How do we study games is a very broad, and out there kind of question, so instead of jumping head first into it, let's take a look at how we study other types of things. For example different kinds of writings. We have poems, short stories, plays, chapter books, fiction, non-fiction, choose your own kind of stories, and so on. Is how we read these all different? In some ways yes, but in other ways no. This is a lot similar in how we play video games. There are ones that give the player more room to do what they want without being timed, and there are other games that time you to put more pressure on you to do what they are demanding of you to do. Depending on how much space we are given to play these games, we play these games in different ways. Some of the video games that are played "insists on telling a story, regardless of how the player chooses to play the game"(181). I think these kind of games should be put out and studied in a different ways then the games that do not go on to tell the person playing it a story. There really is no way that we can have playing a computer game such as Spider Solitar, and playing a game with a real character and story in the same category. This also goes along with how fiction and non-fiction books are always separated at the local libraries. They are so different, and go for a whole different kind of audience.
Some things that we should study in video games are the uses of "texture, colour, and light"(3). As in chapter one we were informed that some people see video games more as some kind of art that will come to take a better affect of the people playing them. The usage of almost everything that have in each scene is sort of like a mini drawing, or painting but in the form of a video game. The way I see it, is that video games that are influenced by something that is already exists is not art at all. But on the other hand, if a video game was just thought up, and is unlike anything else that is out, then it is really art. Everyone sees art in a different light, and who knows, maybe all kinds of video games are a kind of art?

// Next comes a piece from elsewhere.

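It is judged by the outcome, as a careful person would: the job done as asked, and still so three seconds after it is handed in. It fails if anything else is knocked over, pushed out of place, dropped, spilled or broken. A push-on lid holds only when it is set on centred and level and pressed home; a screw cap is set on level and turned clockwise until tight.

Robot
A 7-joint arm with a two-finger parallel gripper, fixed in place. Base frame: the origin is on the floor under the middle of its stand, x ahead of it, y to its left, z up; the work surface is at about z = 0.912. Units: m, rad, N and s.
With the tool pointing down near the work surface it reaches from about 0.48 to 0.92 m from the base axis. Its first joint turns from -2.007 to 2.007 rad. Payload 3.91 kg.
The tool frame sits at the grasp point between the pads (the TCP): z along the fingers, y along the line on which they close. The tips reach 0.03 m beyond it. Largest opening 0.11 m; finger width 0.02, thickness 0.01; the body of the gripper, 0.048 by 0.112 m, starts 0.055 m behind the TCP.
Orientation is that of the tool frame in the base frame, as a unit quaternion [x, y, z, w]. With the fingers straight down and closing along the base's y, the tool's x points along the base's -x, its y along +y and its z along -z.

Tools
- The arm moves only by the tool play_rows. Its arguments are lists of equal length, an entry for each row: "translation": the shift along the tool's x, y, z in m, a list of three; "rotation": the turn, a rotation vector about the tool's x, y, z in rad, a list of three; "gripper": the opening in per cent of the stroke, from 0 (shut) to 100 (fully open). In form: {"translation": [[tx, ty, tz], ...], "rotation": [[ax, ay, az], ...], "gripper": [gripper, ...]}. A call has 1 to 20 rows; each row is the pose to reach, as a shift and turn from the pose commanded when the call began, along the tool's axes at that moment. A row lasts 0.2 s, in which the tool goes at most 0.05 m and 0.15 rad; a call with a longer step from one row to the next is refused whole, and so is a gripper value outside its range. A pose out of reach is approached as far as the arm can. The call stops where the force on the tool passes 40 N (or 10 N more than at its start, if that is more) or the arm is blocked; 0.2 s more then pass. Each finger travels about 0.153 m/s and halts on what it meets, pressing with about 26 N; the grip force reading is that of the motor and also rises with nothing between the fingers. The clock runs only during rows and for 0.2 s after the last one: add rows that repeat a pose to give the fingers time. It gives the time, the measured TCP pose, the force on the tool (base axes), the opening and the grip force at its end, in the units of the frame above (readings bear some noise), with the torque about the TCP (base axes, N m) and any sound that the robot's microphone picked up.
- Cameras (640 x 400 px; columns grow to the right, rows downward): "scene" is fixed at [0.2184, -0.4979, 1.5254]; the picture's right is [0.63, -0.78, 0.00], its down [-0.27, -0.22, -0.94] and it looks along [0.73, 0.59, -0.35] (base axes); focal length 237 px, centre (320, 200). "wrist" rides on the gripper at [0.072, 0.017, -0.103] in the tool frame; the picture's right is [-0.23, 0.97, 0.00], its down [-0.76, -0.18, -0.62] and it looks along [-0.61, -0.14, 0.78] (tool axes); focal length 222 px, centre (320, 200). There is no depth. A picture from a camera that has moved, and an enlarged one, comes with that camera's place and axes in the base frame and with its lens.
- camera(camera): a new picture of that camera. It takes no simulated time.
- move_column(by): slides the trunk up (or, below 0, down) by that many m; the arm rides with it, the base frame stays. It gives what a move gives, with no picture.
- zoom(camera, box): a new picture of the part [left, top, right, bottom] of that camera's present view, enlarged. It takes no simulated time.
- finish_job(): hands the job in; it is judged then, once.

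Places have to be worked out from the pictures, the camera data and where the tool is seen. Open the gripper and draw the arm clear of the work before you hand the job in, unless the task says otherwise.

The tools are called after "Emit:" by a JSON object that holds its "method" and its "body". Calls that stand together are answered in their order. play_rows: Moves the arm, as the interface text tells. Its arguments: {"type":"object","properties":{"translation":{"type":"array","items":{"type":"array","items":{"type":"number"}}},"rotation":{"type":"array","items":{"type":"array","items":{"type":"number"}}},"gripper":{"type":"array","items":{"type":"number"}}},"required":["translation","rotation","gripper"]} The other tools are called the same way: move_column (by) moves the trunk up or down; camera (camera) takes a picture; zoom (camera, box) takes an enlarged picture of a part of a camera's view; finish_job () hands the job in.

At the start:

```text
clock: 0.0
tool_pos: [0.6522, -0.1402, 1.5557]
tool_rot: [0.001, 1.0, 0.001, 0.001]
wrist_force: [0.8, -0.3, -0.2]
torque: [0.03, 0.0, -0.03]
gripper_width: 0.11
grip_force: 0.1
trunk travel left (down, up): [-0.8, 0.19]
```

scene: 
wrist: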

If we see video games as art, then they go way beyond just the ways the rules, different outcomes, value of the good or bad outcomes, the player investment to get the outcome that the wish to have, the attachment of the outcome from the player, and the negotiable consequences for real life, from what Jesper Juul defined as the six common features of a game on page six in Got Game. The art of the game would change how the player plays the game, and would make them do things that they would not have thought of doing if it were not for the art. For example if the treasure that the player was looking for was right in front of their nose, but they see a shinny nice looking sea to the far right with what it looks like to be even more treasure on the sand, they will go for the more treasure. It will influence what the player is going to do next, and the real outcome of what is going to happen after they let go of the treasure that they were going to go for, to go get what seems to be an even better prize.
If the art of the game is something like this, then that would be a big part of how we would study it. The player in this case would be mostly in control of his or her actions, and that would be in a different category than the ones that the player must stay on a path for the whole time they are playing if it were up to me.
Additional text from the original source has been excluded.